Each morning a bald eagle flies in and sits at the top of a huge old oak on the knoll between us and the lake, above the spring. Eventually he swoops off and picks up a fish and leaves. I haven’t figured out where the nest is—somewhere in the thousands of acres of woods to the west I assume. Our beaver and otters from the last few years appear to have been trapped out over winter. When you live on a lake, the enjoyment of having a beaver family and an otter family as your neighbors turns you against trapping.
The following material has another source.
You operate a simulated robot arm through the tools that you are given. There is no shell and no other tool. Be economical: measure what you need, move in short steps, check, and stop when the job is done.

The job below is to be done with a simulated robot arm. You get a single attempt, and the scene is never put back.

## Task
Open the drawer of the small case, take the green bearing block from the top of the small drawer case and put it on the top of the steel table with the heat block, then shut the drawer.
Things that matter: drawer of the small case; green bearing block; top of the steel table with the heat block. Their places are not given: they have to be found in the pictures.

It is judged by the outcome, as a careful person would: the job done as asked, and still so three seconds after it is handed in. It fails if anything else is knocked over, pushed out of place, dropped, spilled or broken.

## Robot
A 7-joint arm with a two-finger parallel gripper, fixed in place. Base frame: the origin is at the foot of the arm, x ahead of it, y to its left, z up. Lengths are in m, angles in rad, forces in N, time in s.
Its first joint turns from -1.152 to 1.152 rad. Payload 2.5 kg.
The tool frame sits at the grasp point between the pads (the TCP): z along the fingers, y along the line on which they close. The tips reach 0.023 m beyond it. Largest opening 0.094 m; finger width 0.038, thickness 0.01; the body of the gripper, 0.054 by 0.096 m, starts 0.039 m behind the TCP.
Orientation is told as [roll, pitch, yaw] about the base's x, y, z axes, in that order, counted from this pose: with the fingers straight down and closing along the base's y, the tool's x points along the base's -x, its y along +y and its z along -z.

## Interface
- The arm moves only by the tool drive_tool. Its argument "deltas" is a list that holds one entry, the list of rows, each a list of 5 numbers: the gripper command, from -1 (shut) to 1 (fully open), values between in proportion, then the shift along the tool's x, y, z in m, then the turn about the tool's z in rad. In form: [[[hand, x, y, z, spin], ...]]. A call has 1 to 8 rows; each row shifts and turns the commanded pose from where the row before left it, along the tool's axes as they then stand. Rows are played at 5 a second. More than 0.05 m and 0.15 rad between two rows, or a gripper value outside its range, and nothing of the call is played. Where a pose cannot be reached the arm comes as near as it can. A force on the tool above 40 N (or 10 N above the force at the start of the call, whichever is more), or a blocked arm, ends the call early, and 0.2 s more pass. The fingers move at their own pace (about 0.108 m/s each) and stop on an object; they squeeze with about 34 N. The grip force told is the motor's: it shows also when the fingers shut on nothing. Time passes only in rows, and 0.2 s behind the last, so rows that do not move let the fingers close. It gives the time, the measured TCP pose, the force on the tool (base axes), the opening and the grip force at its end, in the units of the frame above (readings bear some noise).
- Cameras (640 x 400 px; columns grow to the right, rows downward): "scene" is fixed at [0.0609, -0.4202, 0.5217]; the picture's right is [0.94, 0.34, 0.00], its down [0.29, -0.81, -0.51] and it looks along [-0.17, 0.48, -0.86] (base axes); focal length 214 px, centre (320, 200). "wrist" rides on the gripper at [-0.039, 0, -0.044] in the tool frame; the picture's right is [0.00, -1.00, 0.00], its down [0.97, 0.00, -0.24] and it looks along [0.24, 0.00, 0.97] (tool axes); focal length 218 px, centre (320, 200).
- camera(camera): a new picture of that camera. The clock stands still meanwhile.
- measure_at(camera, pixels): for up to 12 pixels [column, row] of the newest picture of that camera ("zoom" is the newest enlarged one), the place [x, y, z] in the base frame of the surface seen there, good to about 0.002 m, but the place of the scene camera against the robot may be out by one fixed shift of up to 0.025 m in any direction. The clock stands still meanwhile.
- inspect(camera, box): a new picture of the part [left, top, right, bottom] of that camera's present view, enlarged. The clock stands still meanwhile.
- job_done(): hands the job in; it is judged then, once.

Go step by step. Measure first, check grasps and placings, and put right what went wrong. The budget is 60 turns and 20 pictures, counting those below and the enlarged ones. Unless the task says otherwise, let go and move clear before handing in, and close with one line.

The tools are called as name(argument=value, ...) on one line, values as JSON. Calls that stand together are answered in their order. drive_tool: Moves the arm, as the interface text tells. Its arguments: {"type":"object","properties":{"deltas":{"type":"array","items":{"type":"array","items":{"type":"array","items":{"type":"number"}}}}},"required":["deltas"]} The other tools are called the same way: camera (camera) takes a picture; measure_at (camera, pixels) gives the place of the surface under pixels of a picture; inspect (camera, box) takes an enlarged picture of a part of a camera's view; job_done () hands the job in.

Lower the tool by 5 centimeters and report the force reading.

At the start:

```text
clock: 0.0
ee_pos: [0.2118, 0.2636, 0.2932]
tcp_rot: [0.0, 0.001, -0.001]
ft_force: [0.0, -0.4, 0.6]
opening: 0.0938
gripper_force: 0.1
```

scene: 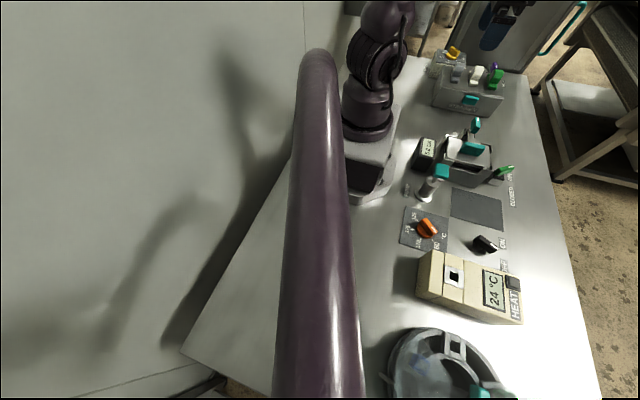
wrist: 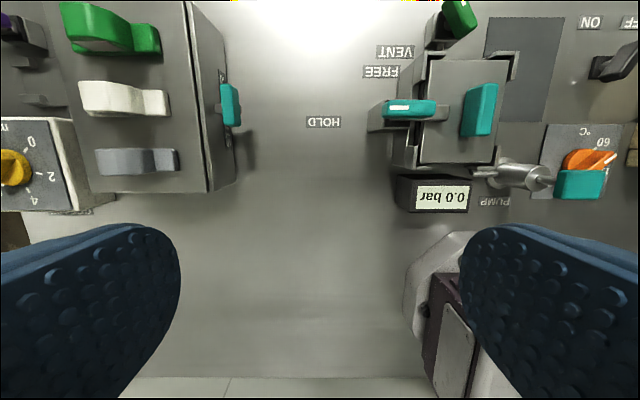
Our lake view is disappearing as trees have taken over the old open cow pasture. For 25 years, when we worked in Rochester, we let the cabin rest, only stopping for brief weekend and vacation visits. Without cattle, the woods try to swallow up the cabin. My favorite tree is a huge maple, well over a hundred years, that has slowly been shedding a large branch or two each year as pileated woodpecker carves ever increasing holes seeking the tasty carpenter ants living in the decaying heartwood. One third of the crown came down in a storm a couple years ago, and the rest of the top, although lush and green again this year, looks like a puff of wind might bring it down. It is our air conditioning tree—shading the cabin from the southwest sun with its branches gently brushing the porch. The trees are close enough so that the squirrels use the cabin roof to rumble their way from tree to tree traversing the whole 40 acres and beyond.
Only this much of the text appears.